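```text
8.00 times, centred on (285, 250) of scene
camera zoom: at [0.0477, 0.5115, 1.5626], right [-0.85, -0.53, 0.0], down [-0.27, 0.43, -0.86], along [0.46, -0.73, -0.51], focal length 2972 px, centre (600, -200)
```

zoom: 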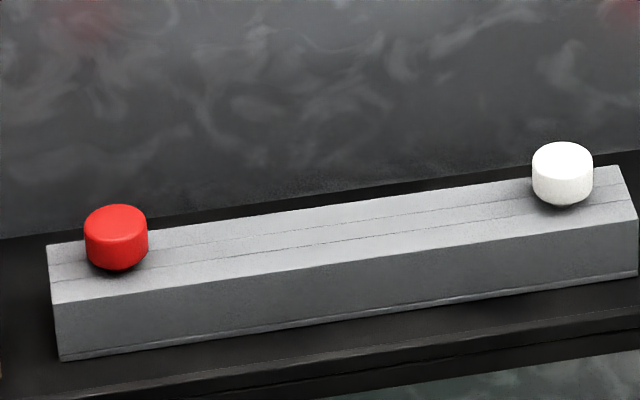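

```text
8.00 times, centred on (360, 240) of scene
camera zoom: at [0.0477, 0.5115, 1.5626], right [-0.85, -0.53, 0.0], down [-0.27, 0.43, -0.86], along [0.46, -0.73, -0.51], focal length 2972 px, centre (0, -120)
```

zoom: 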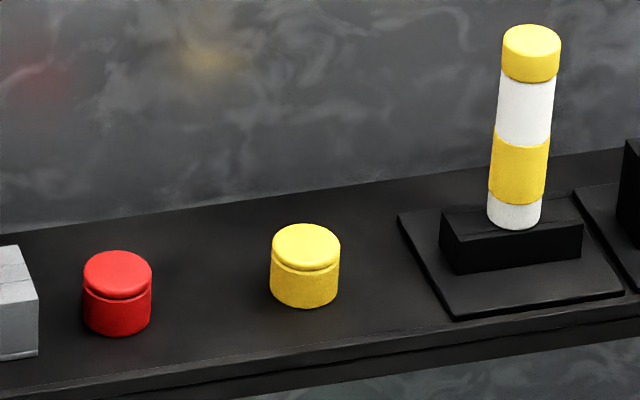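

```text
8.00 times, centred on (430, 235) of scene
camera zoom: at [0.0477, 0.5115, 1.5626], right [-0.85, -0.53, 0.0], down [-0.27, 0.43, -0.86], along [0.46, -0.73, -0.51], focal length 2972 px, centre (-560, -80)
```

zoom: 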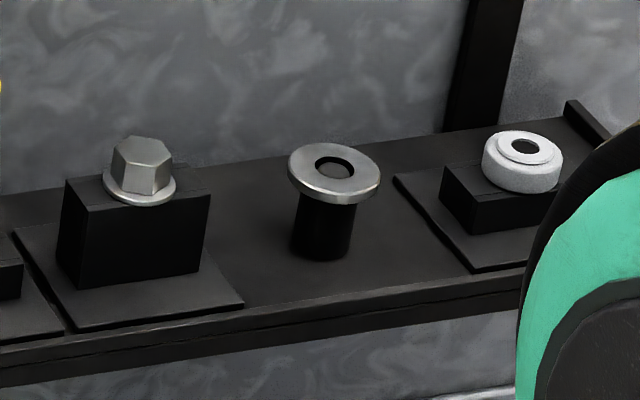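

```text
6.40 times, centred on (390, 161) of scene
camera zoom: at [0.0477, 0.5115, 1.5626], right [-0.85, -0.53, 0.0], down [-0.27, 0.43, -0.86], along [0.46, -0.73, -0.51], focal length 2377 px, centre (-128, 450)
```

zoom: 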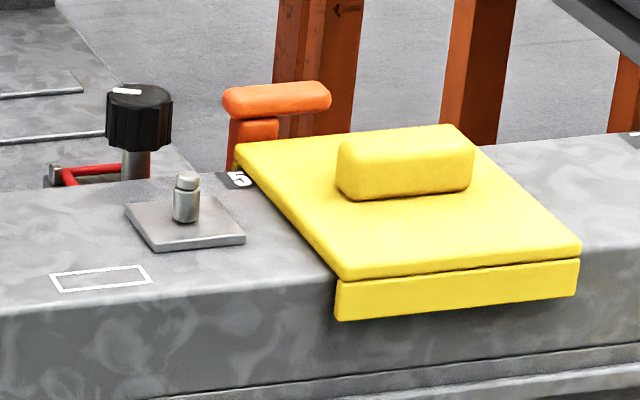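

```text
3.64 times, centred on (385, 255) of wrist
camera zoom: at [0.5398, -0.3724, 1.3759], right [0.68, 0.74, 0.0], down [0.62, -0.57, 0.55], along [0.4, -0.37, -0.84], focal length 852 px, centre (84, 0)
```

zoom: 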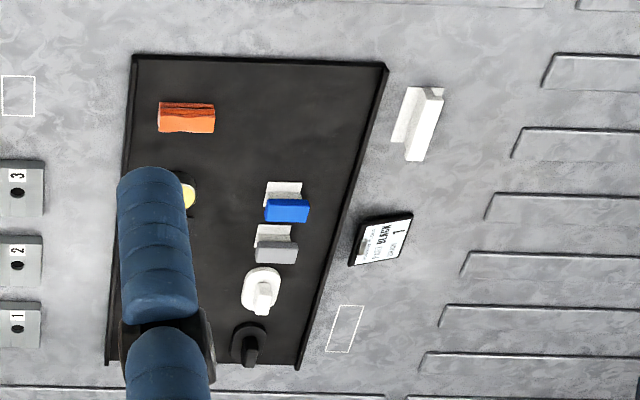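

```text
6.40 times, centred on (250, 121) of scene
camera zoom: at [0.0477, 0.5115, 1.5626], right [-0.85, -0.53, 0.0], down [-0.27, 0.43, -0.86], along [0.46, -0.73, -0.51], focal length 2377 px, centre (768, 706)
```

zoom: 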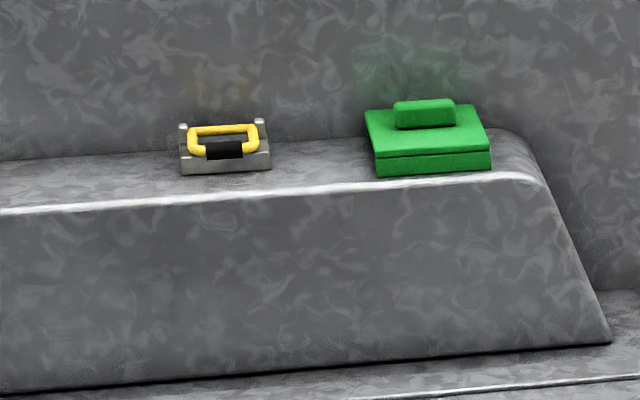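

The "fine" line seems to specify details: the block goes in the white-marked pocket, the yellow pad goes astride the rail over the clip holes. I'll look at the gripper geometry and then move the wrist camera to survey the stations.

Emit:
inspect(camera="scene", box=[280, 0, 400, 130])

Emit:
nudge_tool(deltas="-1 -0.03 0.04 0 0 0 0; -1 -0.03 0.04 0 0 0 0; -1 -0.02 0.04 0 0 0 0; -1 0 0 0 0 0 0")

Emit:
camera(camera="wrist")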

┄┄┄┄┄┄┄┄┄┄

• Source passage:
The Time Machine

Graphics / 1 November 2015

On This Day in... 1938

Freeze Peach

Anonymous

Celebrated Author Denied a Place at the Lectern by Union Busybodies

No stranger experience can have happened to Mr George Orwell than his reception at UC last Friday, when he was prevented from speaking at an event held by the Society for the Understanding of Hispanic and Similarly Swarthy Nations. Mr Orwell, whose recent work Homage to Catalonia has been well received, was due to deliver an informative talk on his experiences fighting General Franco’s forces in the Iberian peninsula, but the University College’s students’ union refused to offer him a platform to speak on.

┄┄┄┄┄┄┄┄┄┄

• Required actions:
#1 Provide the original wording of the source passage from "No stranger experience" as far as "to speak on.".
#2 Continue the source passage from where it stops.

• Results:
#1
No stranger experience can have happened to Mr George Orwell than his reception at UC last Friday, when he was prevented from speaking at an event held by the Society for the Understanding of Hispanic and Similarly Swarthy Nations. Mr Orwell, whose recent work Homage to Catalonia has been well received, was due to deliver an informative talk on his experiences fighting General Franco’s forces in the Iberian peninsula, but the University College’s students’ union refused to offer him a platform to speak on.

#2
Instead, the College’s union ruled unanimously that Mr Orwell should not be allowed to deliver his lecture due to a perceived risk that others may be encouraged to join the struggle. One Union representative told students that “on the whole Franco is probably a very sound chap, just slightly misunderstood. It’s the mediterranean temperament I suspect.” The Union wrote to Scotland Yard seeking their opinion on the matter, but after receiving no response by evening post it was forced to err on the side of caution and stop the event.

Some students believe that increased parliamentary pressure to discourage Communist radicals in universities may have also contributed to the union’s reasoning. When asked by this paper for a comment on the matter, Home Secretary the Rt. Hon. Sir Samuel Fyfe shouted “up the Blackshirts!” and clenched his visibly twitching right arm to his side.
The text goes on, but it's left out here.